── Page extract

Un-, Sub-, Hoch-, Gegen-. Alltags-, De-,. Meta-, Sponti-, Jugend-, Körper-, Sozio- oder gar Überhaupt nicht Kultur? -- Das ist hier nicht die Frage -- Einige beinahe gelehrte Anmerkungen zum hochkulturellen Dasein.

von Georg Hehn

"Halt's Maul du Drecksack"
Johann Wolfgang von Goethe

 

Wenige Vokabeln sind so allgegenwärtig und vielfältig eingesetzt in allen passenden oder weniger passenden Kontexten der letzten Jahrzehnte als der Begriff der Kultur. In Anbetracht dieser Omnipräsenz wäre geradezu von einer Renaissance der Kultur zu sprechen nach dem finsteren Mittelalter, das der Kulturbegriff nach der Gründerzeit mit ihrer Arbeiterkultur, Frei- und Körperkultur, ihren Kulturvereinen und Kulturbewegungen durchmachen mußte. Wurde diese erste Kulturmanifestation der bräunlichen Photographien durch das Aufdecken ihres letztlich unterliegenden Charakters von Obrigkeitsdenken und Kadavergehorsam im Zuge zweier Weltkriege zum Kultus und schließlich Kult der braunen Horden kastriert, so erhebt sich der Kulturbegriff seit den siebziger Jahren wieder wie die schaumgeborene Venus in altem opaken Glanz um die blühenden Kulturlandschaften deutscher Stadtverwaltungen zu schmücken. Nicht nur erdreisten sich bürokratische Apparate zum Titel von 'Kulturdezernaten', auch das gemeine Volk läßt sich nicht lumpen und mutet sich eine nicht abreißende Flut von Kulturmagazinen, Kulturveranstaltungen und Kultursendungen wenn nicht gleich ganzen Kultursendern zu. Natürlich will nun auch die Wissenschaft nicht mehr zurückstehen und scheidet mittels ihrer Drüse Kulturwissenschaften von der Alltagskultur über die Championkultur bis zur Soziokultur eine unabsehbare Lawine von Kulturen ab.

────
── Source material

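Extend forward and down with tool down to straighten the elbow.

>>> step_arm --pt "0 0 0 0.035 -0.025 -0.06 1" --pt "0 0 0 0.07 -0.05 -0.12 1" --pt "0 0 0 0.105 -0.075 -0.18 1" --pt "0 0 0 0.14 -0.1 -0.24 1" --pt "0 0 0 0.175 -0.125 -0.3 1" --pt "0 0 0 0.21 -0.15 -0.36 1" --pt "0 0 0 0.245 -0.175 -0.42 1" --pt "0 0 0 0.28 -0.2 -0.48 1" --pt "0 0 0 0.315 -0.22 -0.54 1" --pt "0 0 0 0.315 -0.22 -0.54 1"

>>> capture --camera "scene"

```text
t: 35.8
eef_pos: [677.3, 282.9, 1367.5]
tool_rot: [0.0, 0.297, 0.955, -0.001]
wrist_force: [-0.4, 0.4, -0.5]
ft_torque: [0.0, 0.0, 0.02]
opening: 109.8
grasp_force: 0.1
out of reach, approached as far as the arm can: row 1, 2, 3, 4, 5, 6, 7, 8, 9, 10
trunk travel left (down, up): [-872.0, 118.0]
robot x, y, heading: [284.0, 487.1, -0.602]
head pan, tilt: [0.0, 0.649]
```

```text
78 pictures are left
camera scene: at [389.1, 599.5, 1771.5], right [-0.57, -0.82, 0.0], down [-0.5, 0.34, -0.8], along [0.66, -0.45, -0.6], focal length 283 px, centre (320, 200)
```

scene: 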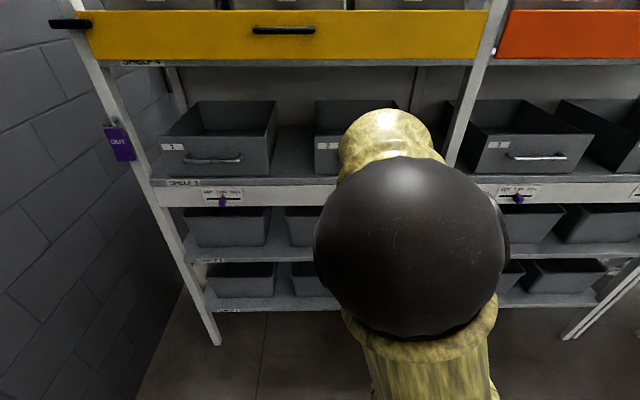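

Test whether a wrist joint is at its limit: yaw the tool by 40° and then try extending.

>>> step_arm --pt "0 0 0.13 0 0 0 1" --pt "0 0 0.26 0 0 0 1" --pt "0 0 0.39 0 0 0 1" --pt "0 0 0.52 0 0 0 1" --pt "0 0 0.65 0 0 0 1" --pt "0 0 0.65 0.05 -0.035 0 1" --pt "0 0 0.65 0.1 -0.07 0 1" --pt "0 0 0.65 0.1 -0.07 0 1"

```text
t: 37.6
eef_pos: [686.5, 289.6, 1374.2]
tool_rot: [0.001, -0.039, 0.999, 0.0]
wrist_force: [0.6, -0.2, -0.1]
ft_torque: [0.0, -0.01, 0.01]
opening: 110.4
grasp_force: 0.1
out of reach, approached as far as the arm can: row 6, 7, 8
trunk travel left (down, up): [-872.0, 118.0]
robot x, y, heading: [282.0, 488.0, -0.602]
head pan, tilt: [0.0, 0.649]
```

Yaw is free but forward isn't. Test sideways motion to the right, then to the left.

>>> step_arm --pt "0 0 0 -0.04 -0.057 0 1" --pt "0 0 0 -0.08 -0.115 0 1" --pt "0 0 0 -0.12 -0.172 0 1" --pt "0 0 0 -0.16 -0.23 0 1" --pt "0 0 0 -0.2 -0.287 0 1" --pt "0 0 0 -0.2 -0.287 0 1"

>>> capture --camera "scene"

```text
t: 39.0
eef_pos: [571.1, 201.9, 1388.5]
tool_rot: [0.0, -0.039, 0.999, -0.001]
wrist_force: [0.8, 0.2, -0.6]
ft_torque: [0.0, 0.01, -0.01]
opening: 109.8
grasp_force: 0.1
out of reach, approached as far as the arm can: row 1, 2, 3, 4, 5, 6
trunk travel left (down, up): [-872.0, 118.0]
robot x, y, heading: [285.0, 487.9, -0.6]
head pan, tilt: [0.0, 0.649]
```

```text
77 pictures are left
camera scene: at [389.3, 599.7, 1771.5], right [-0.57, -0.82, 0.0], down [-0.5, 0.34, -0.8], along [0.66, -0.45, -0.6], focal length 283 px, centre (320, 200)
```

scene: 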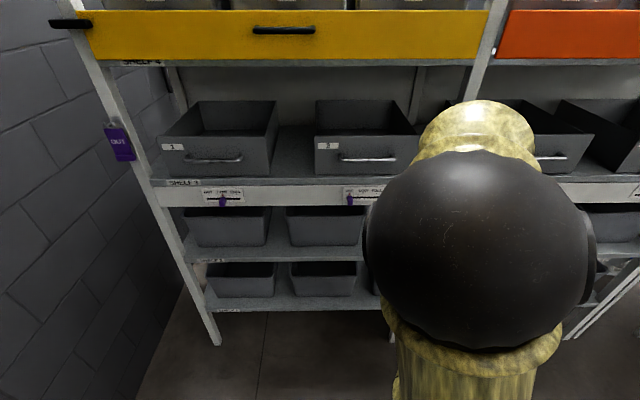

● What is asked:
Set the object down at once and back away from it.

────

● What is asked:
In the page extract, find "Un-, Sub-, Hoch-, Gegen-." and reproduce everything up to and including "zum hochkulturellen Dasein.".

● The solution:
Un-, Sub-, Hoch-, Gegen-. Alltags-, De-,. Meta-, Sponti-, Jugend-, Körper-, Sozio- oder gar Überhaupt nicht Kultur? -- Das ist hier nicht die Frage -- Einige beinahe gelehrte Anmerkungen zum hochkulturellen Dasein.